The analysis by Headwaters Economics indicates that the counties that are most “reliant” on Medicaid tend to be rural.

The study measured Medicaid reliance based on the size of Medicaid payments expressed as a percentage of a county’s personal income. They defined Medicaid reliant counties as those where Medicaid payments equaled more than 10 percent of total personal income. Five percent of U.S. counties, or 163  counties, met this threshold in 2015. Most of those counties were rural. Click here for interactive map.

Besides tending to be rural, Medicaid-dependent counties are poorer, have a higher percentage of nonwhite population, and have lower education levels than the national averages. Significant clusters of these counties are in the Appalachian coal counties, Mississippi River Delta, and tribal or reservation communities of the West.

The most recent attempt to repeal Obamacare would eliminate Medicaid expansion, which raised the income threshold for qualifying for Medicaid to 138 percent of the federally defined poverty level. The “Graham-Cassidy” proposal would also get rid of healthcare insurance marketplace subsidies starting in 2020. Instead, smaller temporary block grants would be provided to states, which could use the funding to help pay for health insurance or any other health care purpose.

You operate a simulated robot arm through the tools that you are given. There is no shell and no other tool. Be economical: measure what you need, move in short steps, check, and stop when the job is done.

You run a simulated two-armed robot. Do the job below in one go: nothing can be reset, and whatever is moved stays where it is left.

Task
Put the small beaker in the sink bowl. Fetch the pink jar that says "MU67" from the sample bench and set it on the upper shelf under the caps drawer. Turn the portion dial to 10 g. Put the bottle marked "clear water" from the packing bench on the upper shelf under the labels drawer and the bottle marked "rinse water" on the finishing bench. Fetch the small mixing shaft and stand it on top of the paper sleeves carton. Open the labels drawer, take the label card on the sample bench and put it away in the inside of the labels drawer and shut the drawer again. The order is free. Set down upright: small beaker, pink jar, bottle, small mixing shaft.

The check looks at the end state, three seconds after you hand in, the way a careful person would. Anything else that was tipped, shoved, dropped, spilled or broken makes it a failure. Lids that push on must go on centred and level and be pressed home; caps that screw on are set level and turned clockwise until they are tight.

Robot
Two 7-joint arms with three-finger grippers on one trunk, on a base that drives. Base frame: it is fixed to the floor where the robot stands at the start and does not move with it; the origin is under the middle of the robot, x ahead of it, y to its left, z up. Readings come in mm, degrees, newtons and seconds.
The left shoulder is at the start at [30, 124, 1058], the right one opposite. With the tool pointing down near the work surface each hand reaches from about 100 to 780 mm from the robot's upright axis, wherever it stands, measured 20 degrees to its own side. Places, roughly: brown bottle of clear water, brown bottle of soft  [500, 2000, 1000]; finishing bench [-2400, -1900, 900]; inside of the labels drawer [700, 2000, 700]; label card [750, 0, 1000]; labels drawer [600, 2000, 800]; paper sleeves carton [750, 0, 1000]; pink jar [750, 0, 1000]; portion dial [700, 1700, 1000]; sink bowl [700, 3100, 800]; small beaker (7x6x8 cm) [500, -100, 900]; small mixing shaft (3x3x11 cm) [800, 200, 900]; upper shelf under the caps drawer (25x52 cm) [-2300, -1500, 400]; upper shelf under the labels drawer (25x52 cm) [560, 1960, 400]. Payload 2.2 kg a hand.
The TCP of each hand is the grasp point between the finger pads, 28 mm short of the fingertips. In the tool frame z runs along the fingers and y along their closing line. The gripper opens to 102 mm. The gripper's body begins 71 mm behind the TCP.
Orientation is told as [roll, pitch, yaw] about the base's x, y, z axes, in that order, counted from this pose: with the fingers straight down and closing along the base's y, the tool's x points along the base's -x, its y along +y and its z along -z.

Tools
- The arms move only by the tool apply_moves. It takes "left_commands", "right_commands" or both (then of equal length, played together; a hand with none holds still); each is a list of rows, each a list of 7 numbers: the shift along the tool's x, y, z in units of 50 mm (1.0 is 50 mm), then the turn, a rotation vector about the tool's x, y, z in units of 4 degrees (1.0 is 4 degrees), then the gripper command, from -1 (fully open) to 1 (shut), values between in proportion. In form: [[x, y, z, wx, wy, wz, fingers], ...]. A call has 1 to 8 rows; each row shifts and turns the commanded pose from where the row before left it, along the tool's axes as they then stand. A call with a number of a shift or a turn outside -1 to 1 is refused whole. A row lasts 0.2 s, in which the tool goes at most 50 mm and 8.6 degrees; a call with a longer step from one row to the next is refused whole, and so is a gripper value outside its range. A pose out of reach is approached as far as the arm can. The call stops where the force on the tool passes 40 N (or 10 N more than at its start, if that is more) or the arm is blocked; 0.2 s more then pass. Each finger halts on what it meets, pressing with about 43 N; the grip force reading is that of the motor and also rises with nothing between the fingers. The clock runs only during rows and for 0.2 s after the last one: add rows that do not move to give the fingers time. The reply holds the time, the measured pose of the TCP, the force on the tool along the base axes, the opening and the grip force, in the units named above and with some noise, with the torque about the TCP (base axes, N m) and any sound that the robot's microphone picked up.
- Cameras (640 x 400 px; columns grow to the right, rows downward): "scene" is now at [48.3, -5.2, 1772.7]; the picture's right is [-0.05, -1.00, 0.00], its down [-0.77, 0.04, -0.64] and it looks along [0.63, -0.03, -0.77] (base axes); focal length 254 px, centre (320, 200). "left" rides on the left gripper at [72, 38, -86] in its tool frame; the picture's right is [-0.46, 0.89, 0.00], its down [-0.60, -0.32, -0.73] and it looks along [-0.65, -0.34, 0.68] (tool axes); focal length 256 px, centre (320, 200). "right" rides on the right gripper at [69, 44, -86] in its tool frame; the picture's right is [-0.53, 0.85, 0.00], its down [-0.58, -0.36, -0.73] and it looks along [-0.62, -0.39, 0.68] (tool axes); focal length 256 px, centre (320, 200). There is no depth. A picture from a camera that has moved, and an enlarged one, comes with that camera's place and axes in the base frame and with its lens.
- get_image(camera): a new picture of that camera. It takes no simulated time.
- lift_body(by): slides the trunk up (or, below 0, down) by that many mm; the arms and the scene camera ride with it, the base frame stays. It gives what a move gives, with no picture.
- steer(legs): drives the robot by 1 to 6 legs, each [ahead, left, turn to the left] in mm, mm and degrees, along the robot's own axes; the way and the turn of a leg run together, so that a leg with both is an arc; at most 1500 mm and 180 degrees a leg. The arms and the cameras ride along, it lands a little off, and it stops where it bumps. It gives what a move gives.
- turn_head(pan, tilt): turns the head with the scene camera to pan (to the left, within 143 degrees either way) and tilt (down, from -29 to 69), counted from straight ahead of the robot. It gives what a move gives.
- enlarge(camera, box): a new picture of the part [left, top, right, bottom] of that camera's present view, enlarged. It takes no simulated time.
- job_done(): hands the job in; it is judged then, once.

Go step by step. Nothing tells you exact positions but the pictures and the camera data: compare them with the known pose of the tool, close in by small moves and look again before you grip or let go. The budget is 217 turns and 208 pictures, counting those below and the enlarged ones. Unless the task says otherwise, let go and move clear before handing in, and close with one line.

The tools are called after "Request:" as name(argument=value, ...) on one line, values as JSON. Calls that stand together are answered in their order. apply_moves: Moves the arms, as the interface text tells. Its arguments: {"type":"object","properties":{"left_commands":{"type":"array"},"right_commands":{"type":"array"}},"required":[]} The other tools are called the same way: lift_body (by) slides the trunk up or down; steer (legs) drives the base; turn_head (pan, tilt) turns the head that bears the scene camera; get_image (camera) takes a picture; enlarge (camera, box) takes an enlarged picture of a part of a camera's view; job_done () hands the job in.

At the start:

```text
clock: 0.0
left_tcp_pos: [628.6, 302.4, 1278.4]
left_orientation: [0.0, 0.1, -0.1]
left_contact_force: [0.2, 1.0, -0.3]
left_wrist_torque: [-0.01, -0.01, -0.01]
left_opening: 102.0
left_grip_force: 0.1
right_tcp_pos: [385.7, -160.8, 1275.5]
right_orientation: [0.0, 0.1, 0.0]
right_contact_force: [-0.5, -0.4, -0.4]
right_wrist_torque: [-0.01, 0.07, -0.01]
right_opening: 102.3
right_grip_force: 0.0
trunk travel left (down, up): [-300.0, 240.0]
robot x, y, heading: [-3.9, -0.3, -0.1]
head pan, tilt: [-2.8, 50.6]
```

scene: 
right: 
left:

The Center for Budget and Policy Priorities, a nonpartisan research and policy institute that focuses on reducing poverty and economic inequality, reports that the Graham-Cassidy bill would cut health coverage for millions of Americans by “undoing the ACA’s major coverage expansions through a block grant, and second, by radically restructuring and cutting the entire Medicaid program.”

The Headwaters Economics analysis says counties with high Medicaid reliance are likely to have additional factors associated with poor health. These include factors such as single-mother households, elderly individuals who live alone, households with no car, and others.

Rural counties with high Medicaid reliance also tend to have a higher percentage of income derived from “non-labor income,” according to economists. “Non-labor income sources such as investments, Social Security, Medicare, and Medicaid are the largest and fastest growing sources of personal income for many counties. Rural counties especially are dependent on non-labor income,” according to the Headwaters report.